# Aim
Cite the selected text exactly. Begin with "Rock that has" and finish with "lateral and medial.".

# Selected text
+-------+

Rock that has been plucked is carried along at the base of the glacier, scouring the glacier. Coarser debris will scratch the bedrock, leaving the bedrock with grooves known as striations.

43
Q

Morraines

A

Ridges or humps of deposited load carried by the glacier. Divided into a number of types, recessional, terminal, lateral and medial.

44
Q

Drumlins details

A

They are streamlined hills of glacial till, usually around 50 m height and 500m long, formed under a fast moving ice sheet
They have a long axis indicating the direction of flow of the glacier, a steep upstream (stoss) end and a narrower tail facing downslope (lee slope).

+-------+

# Information shown
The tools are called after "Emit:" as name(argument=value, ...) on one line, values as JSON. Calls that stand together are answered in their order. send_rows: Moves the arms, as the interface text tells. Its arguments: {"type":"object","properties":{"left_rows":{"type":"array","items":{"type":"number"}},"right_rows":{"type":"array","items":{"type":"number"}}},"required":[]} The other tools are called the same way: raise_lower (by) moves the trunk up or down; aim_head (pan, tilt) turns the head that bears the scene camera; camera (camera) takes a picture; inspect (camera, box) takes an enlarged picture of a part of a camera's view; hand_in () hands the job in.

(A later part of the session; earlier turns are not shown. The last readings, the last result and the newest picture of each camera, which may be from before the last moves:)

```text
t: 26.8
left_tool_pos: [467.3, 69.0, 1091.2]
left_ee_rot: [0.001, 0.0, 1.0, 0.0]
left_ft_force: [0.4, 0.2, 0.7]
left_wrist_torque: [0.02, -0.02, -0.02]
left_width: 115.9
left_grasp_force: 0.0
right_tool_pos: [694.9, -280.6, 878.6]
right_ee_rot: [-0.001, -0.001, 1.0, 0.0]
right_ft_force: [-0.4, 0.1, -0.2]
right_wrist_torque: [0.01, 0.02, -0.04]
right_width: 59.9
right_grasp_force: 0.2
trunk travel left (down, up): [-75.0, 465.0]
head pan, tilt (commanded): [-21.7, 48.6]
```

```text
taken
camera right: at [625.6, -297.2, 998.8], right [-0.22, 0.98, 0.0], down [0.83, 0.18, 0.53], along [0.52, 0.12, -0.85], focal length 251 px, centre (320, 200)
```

+-------+

# Output of the exercise
Rock that has been plucked is carried along at the base of the glacier, scouring the glacier. Coarser debris will scratch the bedrock, leaving the bedrock with grooves known as striations.

43
Q

Morraines

A

Ridges or humps of deposited load carried by the glacier. Divided into a number of types, recessional, terminal, lateral and medial.